### Exercise
Copy out lines with the word "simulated" from the material that follows.

### Recorded information
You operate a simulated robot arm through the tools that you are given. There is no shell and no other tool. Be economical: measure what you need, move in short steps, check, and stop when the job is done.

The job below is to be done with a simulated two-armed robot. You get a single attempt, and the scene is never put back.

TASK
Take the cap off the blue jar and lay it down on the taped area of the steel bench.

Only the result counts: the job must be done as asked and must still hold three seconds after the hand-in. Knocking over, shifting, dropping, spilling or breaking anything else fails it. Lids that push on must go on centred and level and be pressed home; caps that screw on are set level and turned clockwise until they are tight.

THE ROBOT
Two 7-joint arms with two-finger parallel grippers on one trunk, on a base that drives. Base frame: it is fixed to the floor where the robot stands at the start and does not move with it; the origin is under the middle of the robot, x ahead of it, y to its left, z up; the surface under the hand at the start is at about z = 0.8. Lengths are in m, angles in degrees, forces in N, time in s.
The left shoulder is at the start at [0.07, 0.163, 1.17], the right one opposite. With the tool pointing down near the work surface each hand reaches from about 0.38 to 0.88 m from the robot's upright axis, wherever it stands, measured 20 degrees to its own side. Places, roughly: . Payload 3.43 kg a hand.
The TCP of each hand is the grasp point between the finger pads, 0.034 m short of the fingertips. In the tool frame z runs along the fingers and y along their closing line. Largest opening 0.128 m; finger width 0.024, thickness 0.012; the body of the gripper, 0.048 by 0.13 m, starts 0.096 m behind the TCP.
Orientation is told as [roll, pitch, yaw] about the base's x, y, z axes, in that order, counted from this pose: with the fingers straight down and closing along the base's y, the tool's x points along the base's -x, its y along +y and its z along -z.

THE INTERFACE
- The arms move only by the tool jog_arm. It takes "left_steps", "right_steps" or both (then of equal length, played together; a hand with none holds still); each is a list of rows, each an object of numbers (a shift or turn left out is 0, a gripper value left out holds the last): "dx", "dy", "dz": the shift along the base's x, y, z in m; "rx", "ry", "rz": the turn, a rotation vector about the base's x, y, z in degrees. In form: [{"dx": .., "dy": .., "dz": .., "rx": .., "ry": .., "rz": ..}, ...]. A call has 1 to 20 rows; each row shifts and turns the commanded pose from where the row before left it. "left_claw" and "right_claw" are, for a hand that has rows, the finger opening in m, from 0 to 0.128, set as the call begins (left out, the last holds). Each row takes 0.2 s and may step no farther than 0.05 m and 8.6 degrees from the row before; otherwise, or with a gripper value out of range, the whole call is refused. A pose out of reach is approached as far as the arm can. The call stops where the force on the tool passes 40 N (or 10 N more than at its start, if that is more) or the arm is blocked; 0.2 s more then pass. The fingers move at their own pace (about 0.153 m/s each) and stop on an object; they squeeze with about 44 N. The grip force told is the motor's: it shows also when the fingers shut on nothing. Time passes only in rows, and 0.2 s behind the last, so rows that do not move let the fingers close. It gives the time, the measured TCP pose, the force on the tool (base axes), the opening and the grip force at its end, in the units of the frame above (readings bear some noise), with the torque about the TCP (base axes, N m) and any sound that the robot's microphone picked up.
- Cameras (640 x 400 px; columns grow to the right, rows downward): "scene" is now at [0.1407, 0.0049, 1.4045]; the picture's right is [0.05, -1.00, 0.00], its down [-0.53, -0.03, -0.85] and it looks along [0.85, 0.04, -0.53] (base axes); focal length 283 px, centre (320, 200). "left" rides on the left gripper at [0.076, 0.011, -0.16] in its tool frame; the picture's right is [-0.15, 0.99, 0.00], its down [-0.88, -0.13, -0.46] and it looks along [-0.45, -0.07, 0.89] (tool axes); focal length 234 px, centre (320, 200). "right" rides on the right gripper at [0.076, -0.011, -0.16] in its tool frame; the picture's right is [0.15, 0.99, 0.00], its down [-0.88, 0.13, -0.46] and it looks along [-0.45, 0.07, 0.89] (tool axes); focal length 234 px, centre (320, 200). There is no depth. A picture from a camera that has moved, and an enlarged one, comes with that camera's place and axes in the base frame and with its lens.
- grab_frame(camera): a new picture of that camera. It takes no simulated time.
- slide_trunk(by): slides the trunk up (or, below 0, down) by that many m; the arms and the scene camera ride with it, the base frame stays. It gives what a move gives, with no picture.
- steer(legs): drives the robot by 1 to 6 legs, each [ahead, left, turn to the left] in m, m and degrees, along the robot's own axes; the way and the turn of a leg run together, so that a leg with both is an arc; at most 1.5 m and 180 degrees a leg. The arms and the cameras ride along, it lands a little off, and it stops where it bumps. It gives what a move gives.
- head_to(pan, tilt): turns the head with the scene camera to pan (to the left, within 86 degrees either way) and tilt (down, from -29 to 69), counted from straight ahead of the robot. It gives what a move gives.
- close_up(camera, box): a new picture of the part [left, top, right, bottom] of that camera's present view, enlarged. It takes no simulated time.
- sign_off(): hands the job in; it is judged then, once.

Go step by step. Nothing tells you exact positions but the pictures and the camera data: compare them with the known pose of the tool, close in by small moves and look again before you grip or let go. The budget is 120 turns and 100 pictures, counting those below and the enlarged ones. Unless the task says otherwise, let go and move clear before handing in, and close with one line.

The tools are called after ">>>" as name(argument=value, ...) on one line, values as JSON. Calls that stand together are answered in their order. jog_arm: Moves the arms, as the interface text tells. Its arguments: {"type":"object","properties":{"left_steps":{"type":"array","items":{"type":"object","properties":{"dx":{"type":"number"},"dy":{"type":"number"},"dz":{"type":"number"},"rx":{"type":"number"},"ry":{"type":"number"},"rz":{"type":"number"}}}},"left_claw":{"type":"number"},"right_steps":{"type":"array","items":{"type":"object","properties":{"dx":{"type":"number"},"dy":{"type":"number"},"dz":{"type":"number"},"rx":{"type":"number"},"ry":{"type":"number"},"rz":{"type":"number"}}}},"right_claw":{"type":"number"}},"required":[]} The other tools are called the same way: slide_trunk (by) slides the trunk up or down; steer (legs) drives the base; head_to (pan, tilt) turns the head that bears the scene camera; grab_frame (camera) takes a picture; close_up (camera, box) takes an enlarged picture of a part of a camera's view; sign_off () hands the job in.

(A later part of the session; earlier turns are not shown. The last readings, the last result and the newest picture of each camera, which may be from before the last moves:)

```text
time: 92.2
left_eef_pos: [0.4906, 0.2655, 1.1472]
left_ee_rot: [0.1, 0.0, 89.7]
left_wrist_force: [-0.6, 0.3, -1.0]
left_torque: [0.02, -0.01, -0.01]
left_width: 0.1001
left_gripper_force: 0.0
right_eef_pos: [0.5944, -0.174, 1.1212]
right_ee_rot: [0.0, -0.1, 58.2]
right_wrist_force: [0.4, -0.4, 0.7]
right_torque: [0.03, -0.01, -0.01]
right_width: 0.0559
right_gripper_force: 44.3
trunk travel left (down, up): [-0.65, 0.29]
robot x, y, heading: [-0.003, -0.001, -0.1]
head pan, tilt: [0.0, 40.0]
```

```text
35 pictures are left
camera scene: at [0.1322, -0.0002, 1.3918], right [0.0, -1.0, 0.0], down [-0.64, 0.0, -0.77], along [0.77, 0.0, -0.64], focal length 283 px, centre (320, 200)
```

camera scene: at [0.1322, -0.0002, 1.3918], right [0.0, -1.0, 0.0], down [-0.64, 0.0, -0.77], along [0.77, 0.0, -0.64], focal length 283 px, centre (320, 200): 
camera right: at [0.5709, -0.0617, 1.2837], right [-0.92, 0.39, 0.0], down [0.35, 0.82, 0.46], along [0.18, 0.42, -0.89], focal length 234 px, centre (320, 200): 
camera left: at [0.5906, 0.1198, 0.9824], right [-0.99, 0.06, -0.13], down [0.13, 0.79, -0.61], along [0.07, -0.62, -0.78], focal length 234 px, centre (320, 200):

### The completed task
You operate a simulated robot arm through the tools that you are given. There is no shell and no other tool. Be economical: measure what you need, move in short steps, check, and stop when the job is done.
The job below is to be done with a simulated two-armed robot. You get a single attempt, and the scene is never put back.
- grab_frame(camera): a new picture of that camera. It takes no simulated time.
- close_up(camera, box): a new picture of the part [left, top, right, bottom] of that camera's present view, enlarged. It takes no simulated time.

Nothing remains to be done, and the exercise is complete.